◆ PROVIDED DATA:
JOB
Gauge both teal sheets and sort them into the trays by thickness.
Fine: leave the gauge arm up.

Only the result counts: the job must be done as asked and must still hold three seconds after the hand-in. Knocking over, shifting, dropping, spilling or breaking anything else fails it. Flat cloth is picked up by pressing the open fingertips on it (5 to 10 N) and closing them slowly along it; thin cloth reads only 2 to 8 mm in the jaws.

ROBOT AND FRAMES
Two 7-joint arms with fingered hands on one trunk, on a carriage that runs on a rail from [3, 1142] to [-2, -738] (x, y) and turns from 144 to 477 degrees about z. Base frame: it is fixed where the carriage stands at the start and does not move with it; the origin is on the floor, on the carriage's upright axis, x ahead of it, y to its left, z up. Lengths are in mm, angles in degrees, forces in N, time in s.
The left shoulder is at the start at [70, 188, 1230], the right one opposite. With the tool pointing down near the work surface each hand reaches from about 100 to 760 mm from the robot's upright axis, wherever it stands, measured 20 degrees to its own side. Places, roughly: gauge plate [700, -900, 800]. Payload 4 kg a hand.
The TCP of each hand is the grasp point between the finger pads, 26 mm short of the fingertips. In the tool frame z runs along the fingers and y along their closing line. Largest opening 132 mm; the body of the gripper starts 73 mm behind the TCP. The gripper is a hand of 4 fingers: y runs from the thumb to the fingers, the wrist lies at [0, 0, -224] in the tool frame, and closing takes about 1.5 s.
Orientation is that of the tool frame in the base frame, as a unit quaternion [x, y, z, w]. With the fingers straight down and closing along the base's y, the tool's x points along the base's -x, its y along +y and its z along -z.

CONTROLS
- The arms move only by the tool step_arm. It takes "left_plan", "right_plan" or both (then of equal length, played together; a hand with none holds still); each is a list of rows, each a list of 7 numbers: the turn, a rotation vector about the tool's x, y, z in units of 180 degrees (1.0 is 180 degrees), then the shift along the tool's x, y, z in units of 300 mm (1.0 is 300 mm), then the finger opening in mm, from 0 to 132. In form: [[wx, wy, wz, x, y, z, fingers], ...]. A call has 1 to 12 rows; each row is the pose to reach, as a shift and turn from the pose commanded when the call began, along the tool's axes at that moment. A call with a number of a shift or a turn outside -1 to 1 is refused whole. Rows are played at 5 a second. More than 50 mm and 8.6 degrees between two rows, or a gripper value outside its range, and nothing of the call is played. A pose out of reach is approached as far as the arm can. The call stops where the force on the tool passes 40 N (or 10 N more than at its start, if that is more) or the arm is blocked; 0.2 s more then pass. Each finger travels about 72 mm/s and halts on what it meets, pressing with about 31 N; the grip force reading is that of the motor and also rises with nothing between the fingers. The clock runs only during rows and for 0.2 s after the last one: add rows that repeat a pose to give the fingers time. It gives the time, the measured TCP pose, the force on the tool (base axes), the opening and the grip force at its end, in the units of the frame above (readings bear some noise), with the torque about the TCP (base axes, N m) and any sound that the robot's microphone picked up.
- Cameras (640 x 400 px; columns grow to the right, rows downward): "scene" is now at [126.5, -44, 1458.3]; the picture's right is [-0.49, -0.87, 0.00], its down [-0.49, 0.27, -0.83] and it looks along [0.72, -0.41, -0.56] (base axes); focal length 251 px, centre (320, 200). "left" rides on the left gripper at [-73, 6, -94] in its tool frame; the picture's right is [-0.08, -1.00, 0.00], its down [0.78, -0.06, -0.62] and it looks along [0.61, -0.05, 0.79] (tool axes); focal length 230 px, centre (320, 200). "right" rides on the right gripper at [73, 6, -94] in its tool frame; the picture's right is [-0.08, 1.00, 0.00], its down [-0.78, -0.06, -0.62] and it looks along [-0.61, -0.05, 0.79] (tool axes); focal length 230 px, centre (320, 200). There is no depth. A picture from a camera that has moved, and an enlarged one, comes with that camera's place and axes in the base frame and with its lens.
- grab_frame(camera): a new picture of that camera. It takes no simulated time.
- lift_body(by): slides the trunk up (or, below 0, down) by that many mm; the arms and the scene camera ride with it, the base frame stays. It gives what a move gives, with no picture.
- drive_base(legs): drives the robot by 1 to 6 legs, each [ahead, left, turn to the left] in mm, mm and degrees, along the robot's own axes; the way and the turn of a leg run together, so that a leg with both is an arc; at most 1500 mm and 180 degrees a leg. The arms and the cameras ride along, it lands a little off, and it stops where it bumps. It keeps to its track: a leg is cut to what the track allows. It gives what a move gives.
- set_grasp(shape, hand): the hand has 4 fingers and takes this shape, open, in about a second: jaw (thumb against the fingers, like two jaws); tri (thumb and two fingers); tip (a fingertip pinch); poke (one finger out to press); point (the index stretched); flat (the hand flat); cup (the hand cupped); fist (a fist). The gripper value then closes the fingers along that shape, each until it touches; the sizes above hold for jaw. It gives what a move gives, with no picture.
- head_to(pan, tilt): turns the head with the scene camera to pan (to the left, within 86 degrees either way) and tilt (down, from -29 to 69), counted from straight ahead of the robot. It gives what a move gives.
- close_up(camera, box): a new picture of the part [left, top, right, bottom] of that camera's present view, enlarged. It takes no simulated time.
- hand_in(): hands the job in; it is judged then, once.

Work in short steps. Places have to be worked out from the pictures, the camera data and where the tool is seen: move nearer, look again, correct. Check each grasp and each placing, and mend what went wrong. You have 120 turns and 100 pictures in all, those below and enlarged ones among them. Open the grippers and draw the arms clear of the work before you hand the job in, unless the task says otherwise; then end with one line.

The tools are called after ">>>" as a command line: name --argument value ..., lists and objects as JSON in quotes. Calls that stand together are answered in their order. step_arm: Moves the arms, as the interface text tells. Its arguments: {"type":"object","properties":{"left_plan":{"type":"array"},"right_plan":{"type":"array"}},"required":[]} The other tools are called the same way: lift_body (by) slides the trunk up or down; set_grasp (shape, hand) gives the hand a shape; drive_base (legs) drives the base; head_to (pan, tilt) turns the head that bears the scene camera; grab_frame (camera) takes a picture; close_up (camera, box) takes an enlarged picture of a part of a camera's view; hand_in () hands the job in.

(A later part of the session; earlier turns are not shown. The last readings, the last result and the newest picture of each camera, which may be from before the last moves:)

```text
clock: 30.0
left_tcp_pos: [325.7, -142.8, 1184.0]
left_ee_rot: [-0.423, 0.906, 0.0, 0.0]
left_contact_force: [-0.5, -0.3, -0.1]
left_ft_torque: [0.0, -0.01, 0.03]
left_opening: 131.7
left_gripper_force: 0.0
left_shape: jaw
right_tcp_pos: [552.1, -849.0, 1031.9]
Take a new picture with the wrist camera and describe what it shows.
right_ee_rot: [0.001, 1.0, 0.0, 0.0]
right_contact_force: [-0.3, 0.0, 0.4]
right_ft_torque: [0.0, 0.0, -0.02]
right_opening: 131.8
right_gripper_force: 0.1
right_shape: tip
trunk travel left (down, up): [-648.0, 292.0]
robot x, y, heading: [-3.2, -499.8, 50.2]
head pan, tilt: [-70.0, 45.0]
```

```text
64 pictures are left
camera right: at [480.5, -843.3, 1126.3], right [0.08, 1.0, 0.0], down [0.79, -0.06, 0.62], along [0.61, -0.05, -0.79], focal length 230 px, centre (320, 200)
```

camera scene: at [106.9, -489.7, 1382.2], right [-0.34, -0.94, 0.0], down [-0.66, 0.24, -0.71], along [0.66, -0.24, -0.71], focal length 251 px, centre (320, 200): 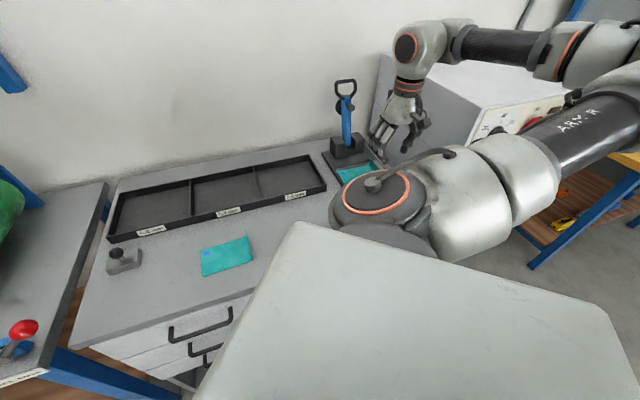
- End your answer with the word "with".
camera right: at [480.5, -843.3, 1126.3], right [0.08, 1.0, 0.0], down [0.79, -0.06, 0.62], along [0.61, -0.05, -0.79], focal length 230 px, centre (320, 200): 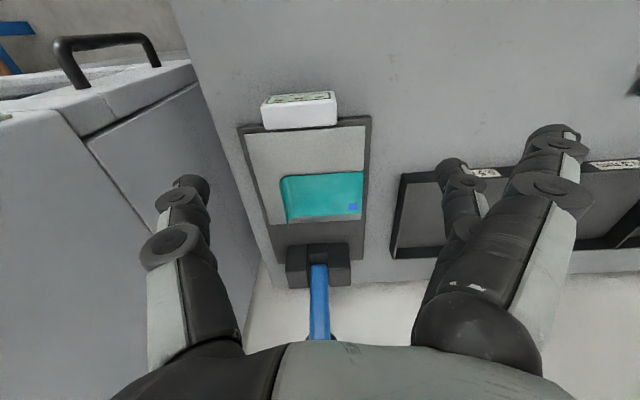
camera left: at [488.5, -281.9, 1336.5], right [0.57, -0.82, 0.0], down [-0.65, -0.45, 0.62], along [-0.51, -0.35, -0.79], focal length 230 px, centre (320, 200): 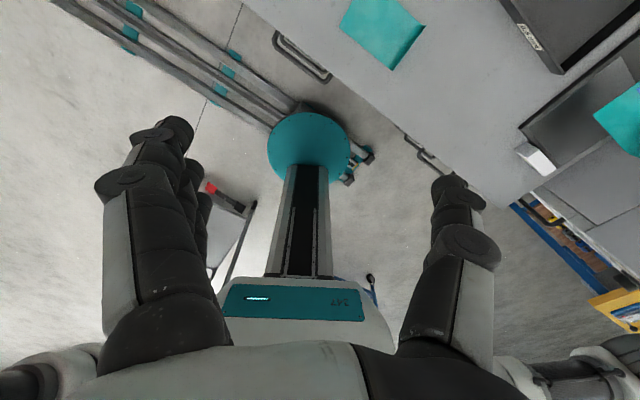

◆ TASK GOAL: The material above holds pictures; copy everything else in it exactly.

◆ RESPONSE TO THE EXERCISE:
JOB
Gauge both teal sheets and sort them into the trays by thickness.
Fine: leave the gauge arm up.

Only the result counts: the job must be done as asked and must still hold three seconds after the hand-in. Knocking over, shifting, dropping, spilling or breaking anything else fails it. Flat cloth is picked up by pressing the open fingertips on it (5 to 10 N) and closing them slowly along it; thin cloth reads only 2 to 8 mm in the jaws.

ROBOT AND FRAMES
Two 7-joint arms with fingered hands on one trunk, on a carriage that runs on a rail from [3, 1142] to [-2, -738] (x, y) and turns from 144 to 477 degrees about z. Base frame: it is fixed where the carriage stands at the start and does not move with it; the origin is on the floor, on the carriage's upright axis, x ahead of it, y to its left, z up. Lengths are in mm, angles in degrees, forces in N, time in s.
The left shoulder is at the start at [70, 188, 1230], the right one opposite. With the tool pointing down near the work surface each hand reaches from about 100 to 760 mm from the robot's upright axis, wherever it stands, measured 20 degrees to its own side. Places, roughly: gauge plate [700, -900, 800]. Payload 4 kg a hand.
The TCP of each hand is the grasp point between the finger pads, 26 mm short of the fingertips. In the tool frame z runs along the fingers and y along their closing line. Largest opening 132 mm; the body of the gripper starts 73 mm behind the TCP. The gripper is a hand of 4 fingers: y runs from the thumb to the fingers, the wrist lies at [0, 0, -224] in the tool frame, and closing takes about 1.5 s.
Orientation is that of the tool frame in the base frame, as a unit quaternion [x, y, z, w]. With the fingers straight down and closing along the base's y, the tool's x points along the base's -x, its y along +y and its z along -z.

CONTROLS
- The arms move only by the tool step_arm. It takes "left_plan", "right_plan" or both (then of equal length, played together; a hand with none holds still); each is a list of rows, each a list of 7 numbers: the turn, a rotation vector about the tool's x, y, z in units of 180 degrees (1.0 is 180 degrees), then the shift along the tool's x, y, z in units of 300 mm (1.0 is 300 mm), then the finger opening in mm, from 0 to 132. In form: [[wx, wy, wz, x, y, z, fingers], ...]. A call has 1 to 12 rows; each row is the pose to reach, as a shift and turn from the pose commanded when the call began, along the tool's axes at that moment. A call with a number of a shift or a turn outside -1 to 1 is refused whole. Rows are played at 5 a second. More than 50 mm and 8.6 degrees between two rows, or a gripper value outside its range, and nothing of the call is played. A pose out of reach is approached as far as the arm can. The call stops where the force on the tool passes 40 N (or 10 N more than at its start, if that is more) or the arm is blocked; 0.2 s more then pass. Each finger travels about 72 mm/s and halts on what it meets, pressing with about 31 N; the grip force reading is that of the motor and also rises with nothing between the fingers. The clock runs only during rows and for 0.2 s after the last one: add rows that repeat a pose to give the fingers time. It gives the time, the measured TCP pose, the force on the tool (base axes), the opening and the grip force at its end, in the units of the frame above (readings bear some noise), with the torque about the TCP (base axes, N m) and any sound that the robot's microphone picked up.
- Cameras (640 x 400 px; columns grow to the right, rows downward): "scene" is now at [126.5, -44, 1458.3]; the picture's right is [-0.49, -0.87, 0.00], its down [-0.49, 0.27, -0.83] and it looks along [0.72, -0.41, -0.56] (base axes); focal length 251 px, centre (320, 200). "left" rides on the left gripper at [-73, 6, -94] in its tool frame; the picture's right is [-0.08, -1.00, 0.00], its down [0.78, -0.06, -0.62] and it looks along [0.61, -0.05, 0.79] (tool axes); focal length 230 px, centre (320, 200). "right" rides on the right gripper at [73, 6, -94] in its tool frame; the picture's right is [-0.08, 1.00, 0.00], its down [-0.78, -0.06, -0.62] and it looks along [-0.61, -0.05, 0.79] (tool axes); focal length 230 px, centre (320, 200). There is no depth. A picture from a camera that has moved, and an enlarged one, comes with that camera's place and axes in the base frame and with its lens.
- grab_frame(camera): a new picture of that camera. It takes no simulated time.
- lift_body(by): slides the trunk up (or, below 0, down) by that many mm; the arms and the scene camera ride with it, the base frame stays. It gives what a move gives, with no picture.
- drive_base(legs): drives the robot by 1 to 6 legs, each [ahead, left, turn to the left] in mm, mm and degrees, along the robot's own axes; the way and the turn of a leg run together, so that a leg with both is an arc; at most 1500 mm and 180 degrees a leg. The arms and the cameras ride along, it lands a little off, and it stops where it bumps. It keeps to its track: a leg is cut to what the track allows. It gives what a move gives.
- set_grasp(shape, hand): the hand has 4 fingers and takes this shape, open, in about a second: jaw (thumb against the fingers, like two jaws); tri (thumb and two fingers); tip (a fingertip pinch); poke (one finger out to press); point (the index stretched); flat (the hand flat); cup (the hand cupped); fist (a fist). The gripper value then closes the fingers along that shape, each until it touches; the sizes above hold for jaw. It gives what a move gives, with no picture.
- head_to(pan, tilt): turns the head with the scene camera to pan (to the left, within 86 degrees either way) and tilt (down, from -29 to 69), counted from straight ahead of the robot. It gives what a move gives.
- close_up(camera, box): a new picture of the part [left, top, right, bottom] of that camera's present view, enlarged. It takes no simulated time.
- hand_in(): hands the job in; it is judged then, once.

Work in short steps. Places have to be worked out from the pictures, the camera data and where the tool is seen: move nearer, look again, correct. Check each grasp and each placing, and mend what went wrong. You have 120 turns and 100 pictures in all, those below and enlarged ones among them. Open the grippers and draw the arms clear of the work before you hand the job in, unless the task says otherwise; then end with one line.

The tools are called after ">>>" as a command line: name --argument value ..., lists and objects as JSON in quotes. Calls that stand together are answered in their order. step_arm: Moves the arms, as the interface text tells. Its arguments: {"type":"object","properties":{"left_plan":{"type":"array"},"right_plan":{"type":"array"}},"required":[]} The other tools are called the same way: lift_body (by) slides the trunk up or down; set_grasp (shape, hand) gives the hand a shape; drive_base (legs) drives the base; head_to (pan, tilt) turns the head that bears the scene camera; grab_frame (camera) takes a picture; close_up (camera, box) takes an enlarged picture of a part of a camera's view; hand_in () hands the job in.

(A later part of the session; earlier turns are not shown. The last readings, the last result and the newest picture of each camera, which may be from before the last moves:)

```text
clock: 30.0
left_tcp_pos: [325.7, -142.8, 1184.0]
left_ee_rot: [-0.423, 0.906, 0.0, 0.0]
left_contact_force: [-0.5, -0.3, -0.1]
left_ft_torque: [0.0, -0.01, 0.03]
left_opening: 131.7
left_gripper_force: 0.0
left_shape: jaw
right_tcp_pos: [552.1, -849.0, 1031.9]
Take a new picture with the wrist camera and describe what it shows.
right_ee_rot: [0.001, 1.0, 0.0, 0.0]
right_contact_force: [-0.3, 0.0, 0.4]
right_ft_torque: [0.0, 0.0, -0.02]
right_opening: 131.8
right_gripper_force: 0.1
right_shape: tip
trunk travel left (down, up): [-648.0, 292.0]
robot x, y, heading: [-3.2, -499.8, 50.2]
head pan, tilt: [-70.0, 45.0]
```

```text
64 pictures are left
camera right: at [480.5, -843.3, 1126.3], right [0.08, 1.0, 0.0], down [0.79, -0.06, 0.62], along [0.61, -0.05, -0.79], focal length 230 px, centre (320, 200)
```

camera scene: at [106.9, -489.7, 1382.2], right [-0.34, -0.94, 0.0], down [-0.66, 0.24, -0.71], along [0.66, -0.24, -0.71], focal length 251 px, centre (320, 200): 
- End your answer with the word "with".
camera right: at [480.5, -843.3, 1126.3], right [0.08, 1.0, 0.0], down [0.79, -0.06, 0.62], along [0.61, -0.05, -0.79], focal length 230 px, centre (320, 200): 
camera left: at [488.5, -281.9, 1336.5], right [0.57, -0.82, 0.0], down [-0.65, -0.45, 0.62], along [-0.51, -0.35, -0.79], focal length 230 px, centre (320, 200): 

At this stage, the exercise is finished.